On the other hand, the infrastructure on the Indian side has yet to catch up. There is most often only one major road parallel to the border. If access to the main road is blocked, it will be difficult for the armed forces to reach other border areas. These limitations will be a significant hurdle to any offensive and defensive strategy. Additionally, throughout the Tibet region, China has set up a network of 5G towers, whereas India is still building a scattered network of 3G and 4G towers. Poor mobile and internet access haunts the Indian side of the border. In China, state-owned or affiliated companies establish the communication infrastructure. Hence, China’s strategic considerations reign supreme in its border policy. In India, however, private companies run telecommunications development, ensuring that economy, viability, and profitability triumph over geopolitical concerns.
Border Welfare Villages
China is building 400 “defense villages” in the eastern Indian border sector. However, Indian military officials the author spoke with believe that the total number of border villages China intends to construct could be much higher, perhaps over 600. Chinese authorities offer the local Tibetans employment, housing, and cash payments as incentives to settle in those villages. Previously, the local Tibetans lived in scattered settlements in the mountains. Since the locals settled in the new border villages, the mountains are now open to Chinese mining companies. Notably, the Ladakh and Tibet regions host enormous deposits of rare earth minerals.

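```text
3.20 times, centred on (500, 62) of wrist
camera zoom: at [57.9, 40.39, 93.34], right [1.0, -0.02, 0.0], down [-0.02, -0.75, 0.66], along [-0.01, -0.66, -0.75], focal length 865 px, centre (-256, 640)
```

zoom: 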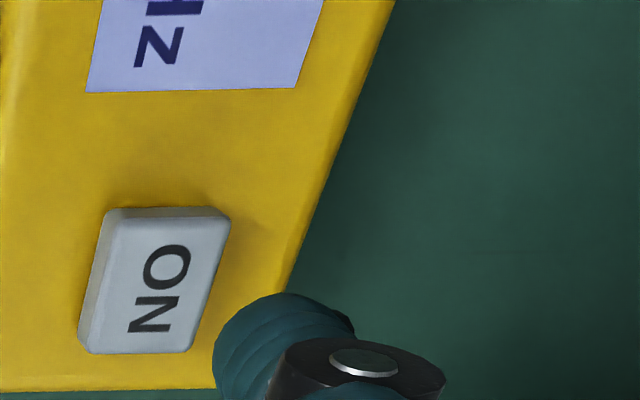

These villages serve as containment areas. By settling the local Tibetans in these villages, China exerts physical and ideological control over the local population. The whole process is aimed at cultural indoctrination and the destruction of the indigenous Tibetan heritage, values, and practices. Also, reportedly, China is recruiting and training vulnerable individuals as spies and assets. These villages also have high-quality concrete accommodations for Chinese military officers and soldiers. This arrangement can be useful during wartime, and the local population could work as porters for the PLA.
In addition to the military use and strategic edge, this massive infrastructural development will bring a range of other benefits to China. The industrial and tourism economy will flourish, generating jobs, new markets, and economic growth. Detrimental to the indigenous culture, over time, this economic development will be instrumental in the mainstreaming and sinicizing of the local population, which will ultimately strengthen China’s hold on the region. Furthermore, the pro-China narrative around Tibet will likely gain more apparent credibility as the local villagers submit to indoctrination and the CCP way of life.
The infrastructural developments discussed above have created a sense of alarm and serious concern in the Indian strategic establishment. The general perception among the Indian strategic experts is that China can unleash a full-scale war or a significant military offensive on India as a last resort, as it has advanced asymmetric capabilities. A discussion on them is not the key focus of this piece. However, China can initiate a military offensive with India to restore credibility in the eyes of its domestic constituency, for example, if Xi Jinping faces a major credibility crisis or loss of political capital within the country. Secondly, if Beijing cannot secure its preferred outcome with regard to Taiwan, it may choose to compensate for its losses with an adventure in the Himalayan heights. Similarly, if India were to attempt to force Pakistani troops from Pakistan-occupied Kashmir, China could come to Pakistan’s rescue by opening a second front or staging limited border incursions in Ladakh and Arunachal Pradesh.
In a conflict situation, Washington would, at most, share intelligence, weapons, and equipment with New Delhi, albeit strictly according to its own strategic convenience. The intelligence would be crucial; however, the deployment of the equipment and weapon systems would be a challenging task in the rugged Himalayan terrain. Most likely, there will be procurement delays. By the time the weapon systems reach the front, the fighting will most likely be over.